Il libro è anche la storia di cantanti indù e musulmani che si mescolano fede e musica in un modo che l’India deve sapere a valorizzare e insegnare al mondo, sempre più diviso con i muri e con gli scontri delle civiltà.

Spero che il libro sarà tradotto in italiano e anche se non si capisce la musica classica indiana, penso che riuscirete a apprezzare questo mondo che scompare, sotto assedio dalla globalizzazione e dal mondo frenetico di oggi. Non potete sentire la voce di Dhondutai, ma potete sentire la voce di Kesarbai Kerker, uno dei personaggi del libro, nell’unica registrazione si era concessa sul sito di Music India online.

domenica 18 maggio 2008

Nuovo libro di Amtav Ghosh

La rivista indiana Outlook ha pubblicato un lungo estratto del nuovo libro di Amitav Ghosh, "The Sea of Poppies" (Il mare dei pappaveri) che uscirà prossimamente.

Mi piace molto Amitav Ghosh, penso che sia tra i più importanti scrittori di oggi. Il suo ultimo libro, "Il Paese delle Maree" era bello non solo per la trama e ma anche per la sua ambientazione in una terra poco conosciuta tra le isole nel delta del fiume Gange e la baia del Bengala e per le descrizioni dei delfini che vivono in quella zona, tutti elementi mescolati in maniera sapiente che informa, provoca e diverte allo stesso momento.

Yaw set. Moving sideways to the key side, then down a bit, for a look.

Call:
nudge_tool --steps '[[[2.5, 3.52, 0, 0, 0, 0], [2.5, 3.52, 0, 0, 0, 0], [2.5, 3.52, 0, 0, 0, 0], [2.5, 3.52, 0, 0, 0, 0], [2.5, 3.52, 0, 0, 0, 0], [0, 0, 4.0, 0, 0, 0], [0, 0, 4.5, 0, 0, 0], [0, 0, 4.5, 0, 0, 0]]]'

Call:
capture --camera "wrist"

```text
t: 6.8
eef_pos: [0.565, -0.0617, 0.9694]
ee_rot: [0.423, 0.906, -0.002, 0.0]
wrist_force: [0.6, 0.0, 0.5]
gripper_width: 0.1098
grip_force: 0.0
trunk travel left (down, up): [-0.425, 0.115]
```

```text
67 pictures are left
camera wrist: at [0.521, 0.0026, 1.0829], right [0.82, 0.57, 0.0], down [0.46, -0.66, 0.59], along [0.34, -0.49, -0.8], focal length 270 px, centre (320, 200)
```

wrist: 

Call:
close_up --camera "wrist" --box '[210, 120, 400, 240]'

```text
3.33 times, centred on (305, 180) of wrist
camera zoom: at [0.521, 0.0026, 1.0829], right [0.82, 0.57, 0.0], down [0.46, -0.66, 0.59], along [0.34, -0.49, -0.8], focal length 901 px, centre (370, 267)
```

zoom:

Il suo nuovo libro è la prima parte di una nuova trilogia ed è ambientato nell'India del 18° secolo nei campi di pappaveri nel nord dell'India e tocca il viaggio di alcune persone dall'India verso le isole Mauritius. Come tutti i suoi lavori, questo libro ha richiesto lunghe accurate ricerche.



Deepti, la moglie di Hukum Singh un uomo drogato di oppio e madre di una bambina Kabutri e Raja Neel Rattana, un nobile senza soldi, sono alcuni dei personaggi di questo nuovo libro di Amitav Ghosh, presentati nel estratto uscito su Outlook. L'estratto mi è piacuto molto e non vedo l'ora che esce questo libro anche in Italia.